3.5 Energy Levels and Spectra Flashcards
What is a rainbow
A natural display of the colours of the spectrum of sunlight
Raindrops split sunlight into a continuous spectrum of colours
What is the difference between using a tube of glowing gas as the light source instead of a filament lamp when looking at colour spectrums
We see a spectrum of discrete lines of different colours rather than a continuous spectrum
The wavelengths of the lines of a line spectrum of an element are characteristic of…

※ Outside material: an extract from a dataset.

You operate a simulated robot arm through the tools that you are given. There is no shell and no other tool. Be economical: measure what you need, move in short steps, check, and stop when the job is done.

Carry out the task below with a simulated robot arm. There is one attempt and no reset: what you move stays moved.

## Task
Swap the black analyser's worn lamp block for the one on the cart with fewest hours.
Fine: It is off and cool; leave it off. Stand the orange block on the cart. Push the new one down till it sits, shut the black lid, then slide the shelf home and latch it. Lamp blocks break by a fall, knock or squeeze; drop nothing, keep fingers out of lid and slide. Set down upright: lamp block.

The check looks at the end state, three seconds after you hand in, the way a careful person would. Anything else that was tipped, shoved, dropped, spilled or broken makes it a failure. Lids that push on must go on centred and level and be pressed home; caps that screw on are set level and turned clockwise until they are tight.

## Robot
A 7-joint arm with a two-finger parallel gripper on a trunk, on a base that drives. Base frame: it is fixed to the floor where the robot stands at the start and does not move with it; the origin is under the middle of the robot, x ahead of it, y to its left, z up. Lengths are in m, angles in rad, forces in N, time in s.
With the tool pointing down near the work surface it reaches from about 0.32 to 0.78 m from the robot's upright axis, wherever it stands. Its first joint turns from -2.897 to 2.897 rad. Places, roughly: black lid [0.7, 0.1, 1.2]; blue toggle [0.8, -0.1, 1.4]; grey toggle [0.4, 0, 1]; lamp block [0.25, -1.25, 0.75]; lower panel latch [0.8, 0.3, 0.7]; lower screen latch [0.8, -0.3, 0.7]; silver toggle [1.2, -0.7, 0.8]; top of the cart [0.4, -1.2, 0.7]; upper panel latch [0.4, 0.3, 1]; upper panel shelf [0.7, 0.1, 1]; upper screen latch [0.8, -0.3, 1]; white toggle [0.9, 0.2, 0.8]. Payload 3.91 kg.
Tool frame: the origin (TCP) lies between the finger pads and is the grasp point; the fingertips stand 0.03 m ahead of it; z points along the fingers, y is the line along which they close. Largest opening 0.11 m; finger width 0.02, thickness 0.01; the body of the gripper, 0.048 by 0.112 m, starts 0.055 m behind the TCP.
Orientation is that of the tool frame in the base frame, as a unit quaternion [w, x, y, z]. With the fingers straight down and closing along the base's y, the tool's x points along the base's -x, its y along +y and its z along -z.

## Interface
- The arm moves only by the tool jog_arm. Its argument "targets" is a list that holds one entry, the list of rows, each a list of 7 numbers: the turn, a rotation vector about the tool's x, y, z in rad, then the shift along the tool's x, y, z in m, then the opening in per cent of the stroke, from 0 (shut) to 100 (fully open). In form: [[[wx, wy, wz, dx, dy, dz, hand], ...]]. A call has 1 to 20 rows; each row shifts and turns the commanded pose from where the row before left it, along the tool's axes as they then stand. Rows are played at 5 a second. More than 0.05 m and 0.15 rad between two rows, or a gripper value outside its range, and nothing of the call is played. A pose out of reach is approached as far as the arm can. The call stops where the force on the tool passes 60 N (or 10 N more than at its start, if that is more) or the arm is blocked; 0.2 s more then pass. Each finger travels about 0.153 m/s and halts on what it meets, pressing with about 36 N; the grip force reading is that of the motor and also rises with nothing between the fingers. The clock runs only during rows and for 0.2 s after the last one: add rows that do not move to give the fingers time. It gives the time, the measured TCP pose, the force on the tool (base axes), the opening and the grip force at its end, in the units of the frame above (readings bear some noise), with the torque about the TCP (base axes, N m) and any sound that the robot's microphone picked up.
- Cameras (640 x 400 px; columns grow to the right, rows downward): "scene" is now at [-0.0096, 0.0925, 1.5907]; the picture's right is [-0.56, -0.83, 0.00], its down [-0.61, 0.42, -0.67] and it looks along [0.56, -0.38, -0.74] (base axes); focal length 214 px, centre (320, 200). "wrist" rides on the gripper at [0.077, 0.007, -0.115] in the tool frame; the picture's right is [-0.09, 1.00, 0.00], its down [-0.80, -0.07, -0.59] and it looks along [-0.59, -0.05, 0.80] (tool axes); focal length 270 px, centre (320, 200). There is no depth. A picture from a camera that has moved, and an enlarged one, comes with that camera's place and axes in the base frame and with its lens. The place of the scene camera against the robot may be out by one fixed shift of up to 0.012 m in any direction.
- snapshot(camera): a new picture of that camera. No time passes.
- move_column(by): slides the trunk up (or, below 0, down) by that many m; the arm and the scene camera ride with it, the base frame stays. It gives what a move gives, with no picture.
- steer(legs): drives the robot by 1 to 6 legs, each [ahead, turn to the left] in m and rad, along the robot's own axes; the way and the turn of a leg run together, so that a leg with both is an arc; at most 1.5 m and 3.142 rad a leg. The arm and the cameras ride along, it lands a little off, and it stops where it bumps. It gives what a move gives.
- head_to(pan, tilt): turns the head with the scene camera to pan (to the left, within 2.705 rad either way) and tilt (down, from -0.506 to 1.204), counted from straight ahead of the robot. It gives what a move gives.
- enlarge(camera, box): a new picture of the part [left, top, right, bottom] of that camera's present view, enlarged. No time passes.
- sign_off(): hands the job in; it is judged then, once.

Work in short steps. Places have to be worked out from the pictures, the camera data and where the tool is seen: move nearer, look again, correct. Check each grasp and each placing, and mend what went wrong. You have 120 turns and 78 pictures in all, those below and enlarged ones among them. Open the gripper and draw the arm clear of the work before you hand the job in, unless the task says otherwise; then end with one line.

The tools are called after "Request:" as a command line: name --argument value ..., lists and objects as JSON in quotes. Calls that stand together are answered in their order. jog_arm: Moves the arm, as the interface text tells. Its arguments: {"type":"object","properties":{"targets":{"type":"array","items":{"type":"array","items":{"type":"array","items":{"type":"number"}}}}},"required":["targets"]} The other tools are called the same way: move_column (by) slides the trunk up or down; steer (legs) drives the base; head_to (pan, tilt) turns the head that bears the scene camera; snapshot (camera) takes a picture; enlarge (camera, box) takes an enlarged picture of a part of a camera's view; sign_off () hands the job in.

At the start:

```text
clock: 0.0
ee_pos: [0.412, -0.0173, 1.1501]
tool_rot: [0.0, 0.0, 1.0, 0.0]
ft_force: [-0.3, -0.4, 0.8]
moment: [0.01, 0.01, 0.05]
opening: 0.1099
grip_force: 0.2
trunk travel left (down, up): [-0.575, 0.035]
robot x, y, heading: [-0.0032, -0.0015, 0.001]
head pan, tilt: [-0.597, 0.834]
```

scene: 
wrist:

…the atoms of that element
How can we identify the element that produced the light from a line spectrum
By measuring the wavelengths
No other element produces the same pattern of light wavelengths
Why does every element produce a different pattern of light wavelengths
Because the energy levels of each type of atom are unique to that atom so photons emitted are characteristic of the atom.
What is each line in a line spectrum due to
Light of a certain colour and therefore a certain wavelength
The photons that produce each line all have the ______ energy, which is ______ from the energy of the photons that produce any other line.
Same
Different
Each photon is emitted when an atom de-excites due to…
… one of its electrons moving to an inner shell
If the electron moves from energy level E1 to a lower energy level E2, the energy of the emitted photon hf =
E1 - E2
What is the simplest type of atom
The hydrogen atom
One proton as its nucleus and one electron
General formula for the energy levels of the hydrogen atom relative to the ionisation level
E = - 13.6eV / n^2
Where n=1 for the ground state, n=2 for the next excited state etc.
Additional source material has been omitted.